“Survival of the fittest” isn’t on the tip of your tongue when describing the retail industry. But that’s what’s happening right before our eyes: the market is performing natural selection on retailers across the globe.
Unlike the animal kingdom, retailers have a lot more control over their ability to survive – but that doesn’t make it easy. We’ve all witnessed the slow and painful death of shopping malls across America, and the regular announcements of major retailers closing scores of stores.
All these events point to one major issue: adapting to change is hard, but it must happen in order to survive. And there is evidence that retailers that take on the process of adaptation are able to succeed.
Looking at retail with a new lens is the only way for retailers to succeed in our always-online world. So how do very traditional processes of retail, like retail credit options, factor into that new lens? Here are our recommendations for plugging credit financing into a successful retail strategy:
Retail credit options must contribute to an optimized customer experience.
The age-old question has always been “how do we sell more stuff?”. But the successful retailer of tomorrow will focus on the 360-degree customer experience.
Take Warby Parker, for example. From the customer’s arrival in the store, to the type of employees they hire, to the technology-enhanced purchasing process, Warby Parker places heavy emphasis on the retail customer experience.
So how does retail credit fit into an enriching customer experience? Credit options must be available, but just having them isn’t enough. In order for customers to actually use retail credit, they need to be approved. Wide-ranging consumer credit scores will likely require multiple lenders that can support each segment of customers.
Those multiple credit options are just the starting point though. A truly memorable credit experience optimizes every step of the purchasing process. For example, the application process must be quick and easy and their offer must be easily accessible when it comes time to make a purchase, otherwise customers will bypass it. On the retailer’s side, the experience has to be integrated with other internal systems, for easy management and insight into customer behavior.
So think about this for a minute: what is your customer experience today? Where do credit financing options fit into the current equation? And what can you do to make the credit approval process more like your overall customer experience? All these questions must be answered in order to understand where retail credit fits in the broader picture of your current customer experience.
Credit financing must be seamless to the customer: always available everywhere.
This is an especially tough nut to crack for retailers. Many have struggled to push customers back into stores, instead of embracing the growing trend of online shopping as part of a broader omnichannel strategy. Even when they do jump on the bandwagon, in-store and online customers are frequently in separate silos.
But the tide has turned over the years. According to the 2017 BRP Digital Commerce Survey, over half of participating retailers report that their number 1 priority is a “consistent brand experience across channels.”
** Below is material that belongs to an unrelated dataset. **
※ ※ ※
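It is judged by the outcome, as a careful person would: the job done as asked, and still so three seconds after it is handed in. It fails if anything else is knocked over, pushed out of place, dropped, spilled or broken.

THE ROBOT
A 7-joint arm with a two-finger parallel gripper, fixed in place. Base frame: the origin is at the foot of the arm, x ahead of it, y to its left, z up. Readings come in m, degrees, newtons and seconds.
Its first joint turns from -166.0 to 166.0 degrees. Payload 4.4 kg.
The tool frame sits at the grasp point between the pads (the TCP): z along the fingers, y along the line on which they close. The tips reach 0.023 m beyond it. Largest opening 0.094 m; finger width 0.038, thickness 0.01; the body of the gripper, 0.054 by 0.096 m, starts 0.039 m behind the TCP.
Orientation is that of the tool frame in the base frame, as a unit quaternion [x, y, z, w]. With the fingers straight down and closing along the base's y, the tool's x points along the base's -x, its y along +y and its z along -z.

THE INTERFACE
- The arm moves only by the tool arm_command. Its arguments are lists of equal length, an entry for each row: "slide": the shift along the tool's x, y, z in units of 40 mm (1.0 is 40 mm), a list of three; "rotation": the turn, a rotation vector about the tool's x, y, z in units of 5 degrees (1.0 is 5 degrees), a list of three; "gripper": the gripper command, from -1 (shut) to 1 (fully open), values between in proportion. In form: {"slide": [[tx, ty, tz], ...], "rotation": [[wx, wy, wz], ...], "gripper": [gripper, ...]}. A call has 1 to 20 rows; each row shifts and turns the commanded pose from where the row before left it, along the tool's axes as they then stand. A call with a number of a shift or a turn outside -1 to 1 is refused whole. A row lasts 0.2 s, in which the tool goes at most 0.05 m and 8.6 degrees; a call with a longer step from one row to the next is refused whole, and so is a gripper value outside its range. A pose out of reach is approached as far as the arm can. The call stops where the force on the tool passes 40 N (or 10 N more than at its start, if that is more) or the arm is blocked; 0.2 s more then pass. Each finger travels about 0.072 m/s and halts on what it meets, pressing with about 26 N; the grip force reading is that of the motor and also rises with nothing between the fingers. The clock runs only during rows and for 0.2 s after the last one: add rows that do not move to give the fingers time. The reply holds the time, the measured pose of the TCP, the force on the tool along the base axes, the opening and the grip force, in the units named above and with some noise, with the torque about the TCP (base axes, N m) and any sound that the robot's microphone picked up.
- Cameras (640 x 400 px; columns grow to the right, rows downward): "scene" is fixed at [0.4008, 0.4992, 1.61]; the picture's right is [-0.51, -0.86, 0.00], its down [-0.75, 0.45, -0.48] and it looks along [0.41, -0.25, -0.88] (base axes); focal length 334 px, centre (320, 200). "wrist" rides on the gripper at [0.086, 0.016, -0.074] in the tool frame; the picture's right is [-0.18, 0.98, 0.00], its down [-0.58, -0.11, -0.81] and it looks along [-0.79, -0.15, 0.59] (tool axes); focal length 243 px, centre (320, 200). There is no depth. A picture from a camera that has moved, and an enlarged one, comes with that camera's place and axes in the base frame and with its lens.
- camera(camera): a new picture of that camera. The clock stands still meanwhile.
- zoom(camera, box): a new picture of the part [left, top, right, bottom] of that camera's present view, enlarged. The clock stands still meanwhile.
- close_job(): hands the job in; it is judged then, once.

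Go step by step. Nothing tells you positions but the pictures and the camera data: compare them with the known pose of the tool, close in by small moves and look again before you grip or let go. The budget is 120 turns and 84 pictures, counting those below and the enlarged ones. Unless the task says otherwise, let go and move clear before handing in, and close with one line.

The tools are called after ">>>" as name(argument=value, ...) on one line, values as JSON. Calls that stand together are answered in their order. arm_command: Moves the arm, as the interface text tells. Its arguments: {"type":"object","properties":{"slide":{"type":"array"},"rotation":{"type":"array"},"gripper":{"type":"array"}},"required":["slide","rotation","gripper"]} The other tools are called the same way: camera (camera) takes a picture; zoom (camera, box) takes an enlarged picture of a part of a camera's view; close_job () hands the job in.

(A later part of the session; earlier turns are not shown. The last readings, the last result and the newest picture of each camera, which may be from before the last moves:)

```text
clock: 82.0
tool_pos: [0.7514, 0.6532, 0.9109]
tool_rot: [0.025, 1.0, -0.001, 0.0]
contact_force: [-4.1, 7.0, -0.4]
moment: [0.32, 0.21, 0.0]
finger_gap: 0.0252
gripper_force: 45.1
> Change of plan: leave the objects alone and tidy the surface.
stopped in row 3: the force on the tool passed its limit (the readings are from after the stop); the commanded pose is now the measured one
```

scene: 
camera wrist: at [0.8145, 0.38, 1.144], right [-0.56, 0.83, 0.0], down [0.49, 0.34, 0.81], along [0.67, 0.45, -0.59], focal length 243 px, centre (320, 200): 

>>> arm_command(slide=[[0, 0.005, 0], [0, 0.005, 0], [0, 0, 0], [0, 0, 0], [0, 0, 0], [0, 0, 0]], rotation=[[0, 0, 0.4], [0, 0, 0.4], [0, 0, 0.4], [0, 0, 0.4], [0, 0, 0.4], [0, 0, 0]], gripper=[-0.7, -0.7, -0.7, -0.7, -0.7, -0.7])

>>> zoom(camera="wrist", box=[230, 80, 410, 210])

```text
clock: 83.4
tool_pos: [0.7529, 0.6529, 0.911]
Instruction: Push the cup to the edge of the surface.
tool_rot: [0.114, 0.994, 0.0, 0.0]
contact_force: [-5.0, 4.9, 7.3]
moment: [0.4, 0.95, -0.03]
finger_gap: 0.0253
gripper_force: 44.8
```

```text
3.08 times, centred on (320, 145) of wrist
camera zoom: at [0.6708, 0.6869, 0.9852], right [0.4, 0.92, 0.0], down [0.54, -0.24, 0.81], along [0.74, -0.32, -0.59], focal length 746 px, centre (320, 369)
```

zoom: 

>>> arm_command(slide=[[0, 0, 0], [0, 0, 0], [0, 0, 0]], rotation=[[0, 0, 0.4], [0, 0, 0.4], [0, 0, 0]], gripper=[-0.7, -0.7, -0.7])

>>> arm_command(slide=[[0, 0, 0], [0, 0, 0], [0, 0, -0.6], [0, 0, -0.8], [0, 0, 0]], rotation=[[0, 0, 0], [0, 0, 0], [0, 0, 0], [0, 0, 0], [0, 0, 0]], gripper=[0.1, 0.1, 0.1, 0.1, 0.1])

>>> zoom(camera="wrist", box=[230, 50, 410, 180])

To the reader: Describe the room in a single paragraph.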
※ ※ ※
Making it a priority is a great first step, but the changes required are substantial. Providing a seamless omnichannel customer experience is a complex undertaking that involves significant investment.
Even if we just look at retail credit, the disconnect can be huge. Let’s say retailer A offers credit financing both in-store and online, but the two systems used for these are offers that are completely separate and must be used exclusively on the channel from which they were approved for it.
This isn’t ideal for today’s customer that is more connected than ever and looking for an experience that reflects their omnichannel habits. Retailer’s must look to credit technology to bridge the gap between credit channels and connect all offers into one unified platform.
The omnichannel credit experience extends beyond offering credit to customers wherever they shop. It also includes making retail credit a continuous and accessible experience for customers.
Maybe it’s using location-based marketing to push relevant credit offers during store visits, or allowing customers to start the credit application process on their phone and finish it at the in-store POS. Whatever the use case, retailers must consider all the applicable touchpoints and decide how to connect with customers at each one.
Retailers have an opportunity to use credit options to boost the new normal: a seamless, optimized customer experience.
For many retailers, credit financing appears to be an afterthought in the overall sales strategy of their brick and mortar stores. But with changes sweeping the retail industry, retail credit can be very effective in driving new and repeat sales and increased customer loyalty. The keys for retailers will be to create an interconnected strategy where financing options enhance the overall customer experience.